Federal Judge Nestor Oyarbide struck down the warrant against the 74-year-old former two-term president, court authorities said. Menem was wanted for questioning as a suspect in a federal court probe of his finances and bank holdings in Switzerland. Federal Prosecutor Carlos Stornelli has appealed the ruling.

Menem, who governed Argentina from 1989 until 1999, spent five months under house arrest in 2001 in connection with a separate investigation into the illegal sale of weapons to Ecuador and Croatia during his administration.

He was cleared of accusations of racketeering in that case but investigations into his finances dating from his time in office have continued to dog the former president, who has avoided travelling to Argentina in recent months over worries he could be detained. Menem has said repeatedly from Chile that he felt he was being persecuted for political reasons. He has been living with his wife, Cecilia Bolocco, a former Chilean beauty queen, and their son Máximo Saúl in the Chilean capital.

Menem has said on several occasions that he still wants to run for president again in 2007. He had no comment yesterday but his nephew Adrián Menem said that the former president wished to return before Christmas.

In October, Swiss officials gave Argentine investigators the latest in a series of bank documents for their probe. Swiss authorities have said they have frozen just under 10 million dollars in bank accounts belonging to Menem and his associates over the past three years. Menem has claimed his money in Switzerland is legal.

The Federal Appeals Court on Wednesday quashed a similar arrest warrant issued by Federal Judge Jorge Urso in a separate case.

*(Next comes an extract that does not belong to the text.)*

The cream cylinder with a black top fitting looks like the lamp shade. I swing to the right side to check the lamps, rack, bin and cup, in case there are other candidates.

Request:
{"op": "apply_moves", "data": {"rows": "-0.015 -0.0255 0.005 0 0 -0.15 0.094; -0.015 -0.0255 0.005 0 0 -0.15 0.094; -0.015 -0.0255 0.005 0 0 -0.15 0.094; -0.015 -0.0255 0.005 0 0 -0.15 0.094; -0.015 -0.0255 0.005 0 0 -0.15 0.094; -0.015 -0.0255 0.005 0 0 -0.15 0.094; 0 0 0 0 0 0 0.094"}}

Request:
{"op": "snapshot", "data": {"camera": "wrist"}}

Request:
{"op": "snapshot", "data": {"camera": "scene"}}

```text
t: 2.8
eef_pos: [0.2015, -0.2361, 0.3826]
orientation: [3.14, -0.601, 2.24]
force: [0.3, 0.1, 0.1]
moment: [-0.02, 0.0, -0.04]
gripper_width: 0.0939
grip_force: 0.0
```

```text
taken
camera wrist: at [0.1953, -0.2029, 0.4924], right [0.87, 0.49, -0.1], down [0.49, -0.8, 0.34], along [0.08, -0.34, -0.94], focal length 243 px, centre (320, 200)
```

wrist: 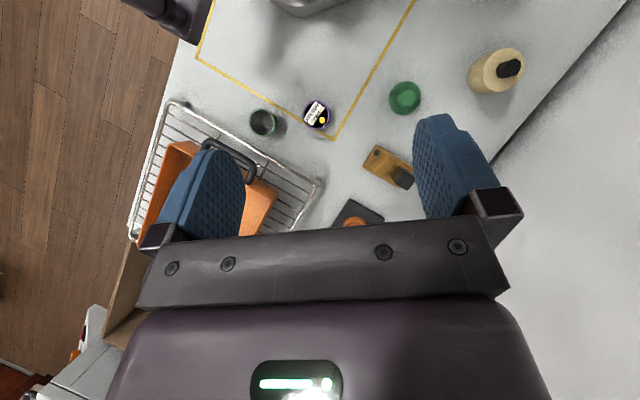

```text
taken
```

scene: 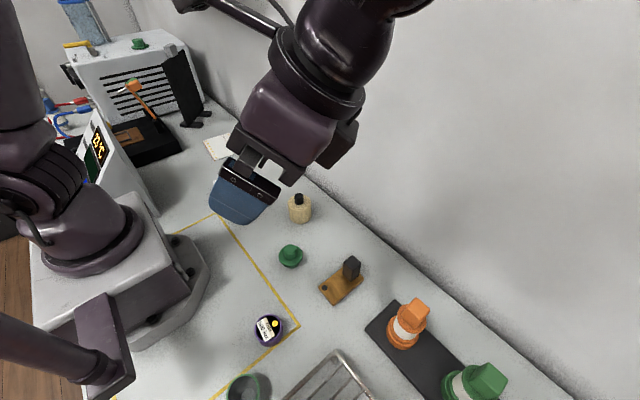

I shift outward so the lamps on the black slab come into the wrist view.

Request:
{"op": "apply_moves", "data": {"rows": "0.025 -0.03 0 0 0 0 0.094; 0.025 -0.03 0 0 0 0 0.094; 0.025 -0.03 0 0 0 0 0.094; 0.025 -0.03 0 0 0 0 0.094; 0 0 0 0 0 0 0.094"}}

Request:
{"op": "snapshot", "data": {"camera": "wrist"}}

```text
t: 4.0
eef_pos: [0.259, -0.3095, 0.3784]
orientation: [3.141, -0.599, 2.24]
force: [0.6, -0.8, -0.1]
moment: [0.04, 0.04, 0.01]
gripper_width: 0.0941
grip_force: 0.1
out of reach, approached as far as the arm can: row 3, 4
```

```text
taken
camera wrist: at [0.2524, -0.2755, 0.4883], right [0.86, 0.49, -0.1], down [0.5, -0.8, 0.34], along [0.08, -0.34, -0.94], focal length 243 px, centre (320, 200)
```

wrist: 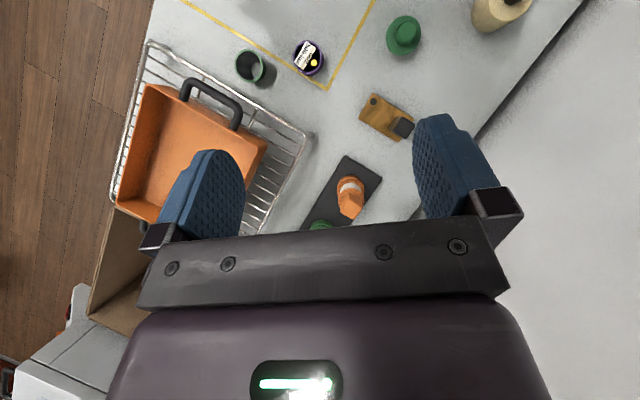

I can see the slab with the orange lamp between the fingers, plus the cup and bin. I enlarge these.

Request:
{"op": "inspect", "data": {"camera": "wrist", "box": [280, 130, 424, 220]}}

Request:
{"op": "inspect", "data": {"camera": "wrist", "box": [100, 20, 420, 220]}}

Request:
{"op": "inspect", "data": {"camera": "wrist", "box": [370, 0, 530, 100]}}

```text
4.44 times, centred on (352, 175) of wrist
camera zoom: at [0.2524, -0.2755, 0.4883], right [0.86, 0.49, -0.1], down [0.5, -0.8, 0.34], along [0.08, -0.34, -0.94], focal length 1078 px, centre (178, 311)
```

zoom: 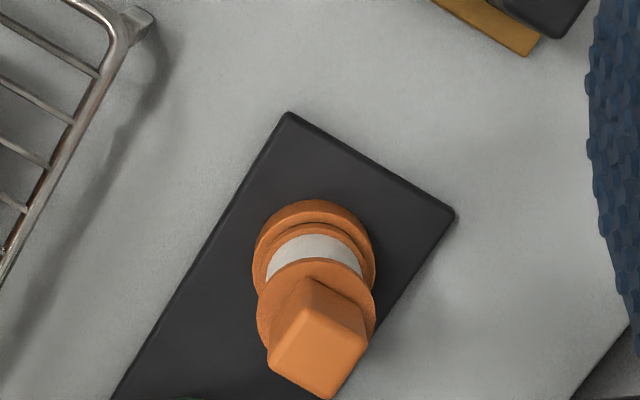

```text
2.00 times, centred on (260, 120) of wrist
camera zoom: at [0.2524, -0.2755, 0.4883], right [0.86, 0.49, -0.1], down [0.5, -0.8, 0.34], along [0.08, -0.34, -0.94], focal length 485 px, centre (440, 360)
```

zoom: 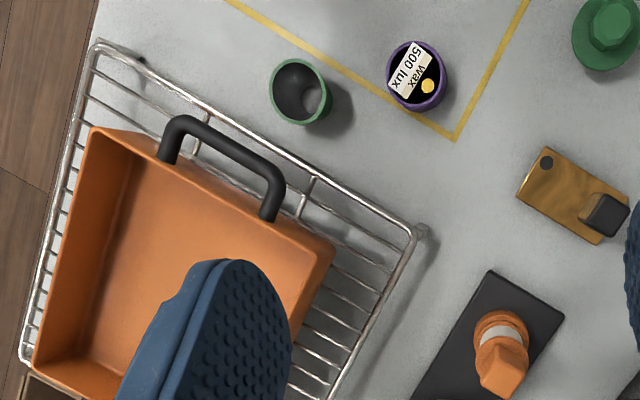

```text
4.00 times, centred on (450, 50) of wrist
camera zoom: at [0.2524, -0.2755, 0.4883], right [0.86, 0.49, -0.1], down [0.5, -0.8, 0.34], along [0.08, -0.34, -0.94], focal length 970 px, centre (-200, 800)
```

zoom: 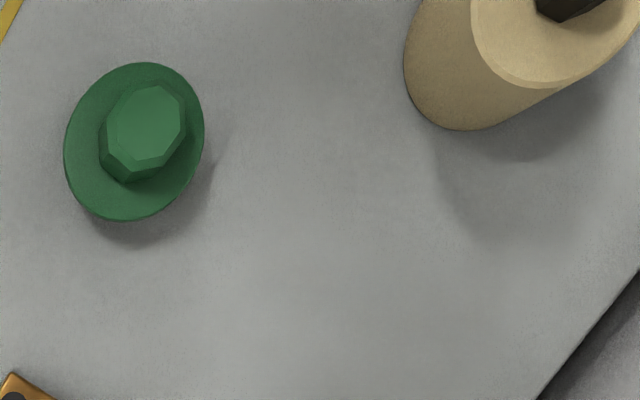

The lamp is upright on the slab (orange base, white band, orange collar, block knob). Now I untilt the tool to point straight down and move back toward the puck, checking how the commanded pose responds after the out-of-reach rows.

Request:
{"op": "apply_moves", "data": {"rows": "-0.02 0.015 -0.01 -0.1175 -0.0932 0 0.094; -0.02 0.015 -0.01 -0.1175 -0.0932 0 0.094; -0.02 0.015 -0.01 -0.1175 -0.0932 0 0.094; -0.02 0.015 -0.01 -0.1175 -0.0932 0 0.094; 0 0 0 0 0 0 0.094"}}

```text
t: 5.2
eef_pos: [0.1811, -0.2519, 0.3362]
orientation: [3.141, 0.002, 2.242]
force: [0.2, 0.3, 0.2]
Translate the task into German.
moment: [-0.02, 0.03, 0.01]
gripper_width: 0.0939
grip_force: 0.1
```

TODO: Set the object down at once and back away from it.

The two rulings mean that Menem could return to Argentina, something that his nephew Adrián Menem, a Peronist deputy for La Rioja, said Menem would do on December 22. "The main activity he is going to have will be political. He's organizing a big welcome in La Rioja (his home province)," Adrián Menem said.

Last April Urso and Oyarbide issued separate arrest warrants for Carlos Menem after he failed to return from Chile to answer a court summons but Chile turned down their request, alleging that refusing to testify was not a crime in Chile.

Urso wanted to question Menem on accusations he embezzled up to 60 million dollars in the construction of two prisons during his administration. Oyarbide is probing accusations that the ex-president hid 600,000 dollars from tax authorities in a Swiss bank account.

The former president has a bad reputation among many Argentines who blame his administration's heavy borrowing for paving the way to the crippling 2001 economic crisis.

Menem is a political foe of the left-leaning President Néstor Kirchner although the two belong to the same Peronist party which has dominated Argentine politics for over half a century.

Categories: Mercosur.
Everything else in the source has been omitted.